TD: Not really, if it is morally abhorrent to him, he won’t do it. There is kind of a safety mechanism built in. They have to trust you to some degree, but there is a limit to what the subconscious will allow.

NG: Why do you think that there are some people who are more likely to become hypnotized than others?

TD: Less fear, really good imaginations. There probably is a confluence of things that make one person better than the other, but a lot of it is in the hypnotist. If I engage people properly so they get over whatever fear or doubt they have, then I can let them go very deeply into their imaginations. It’s a really nice experience; I’ve had people who are into yoga tell me that they’ve never felt anything like it.

NG: Why did you choose to become a hypnotist?

TD: I didn’t really choose it; it chose me. I got involved with a professor who really liked me and was into hypnotherapy.  He trained me to hypnotize his clients, usually to lose weight, and he told me that this is what I should do, that I had a really good knack for it, and he inspired me. I’ve been hypnotizing people ever since.

NG: Why hypnosis? Why do you think this is something that people are really interested in?

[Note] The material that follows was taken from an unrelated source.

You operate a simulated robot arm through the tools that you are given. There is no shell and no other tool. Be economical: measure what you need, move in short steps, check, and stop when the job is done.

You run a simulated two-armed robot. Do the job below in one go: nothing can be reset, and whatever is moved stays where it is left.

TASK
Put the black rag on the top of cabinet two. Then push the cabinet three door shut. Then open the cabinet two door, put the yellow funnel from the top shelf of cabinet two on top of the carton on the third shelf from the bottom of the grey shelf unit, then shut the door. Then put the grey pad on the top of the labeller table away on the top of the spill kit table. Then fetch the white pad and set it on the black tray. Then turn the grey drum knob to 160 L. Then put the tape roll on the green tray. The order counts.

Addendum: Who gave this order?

TD: That is the root of what I do; there’s an amazement factor. You keep re-amazing people. There’s a difference between being hypnotized and play-acting. I could have people onstage just playing along, but the audience would notice it. And that’s the thing; there’s a little magic when you can tell it is actually happening. You can see that it’s real; you can see the people who’ve chosen to be up there, and now they are involved with a suggestion of what is a reality. There’s something really magical about it. You are seeing people so fully engaged with their imagination that they’re oblivious to everything else and there is something very interesting about that from an observational point of view.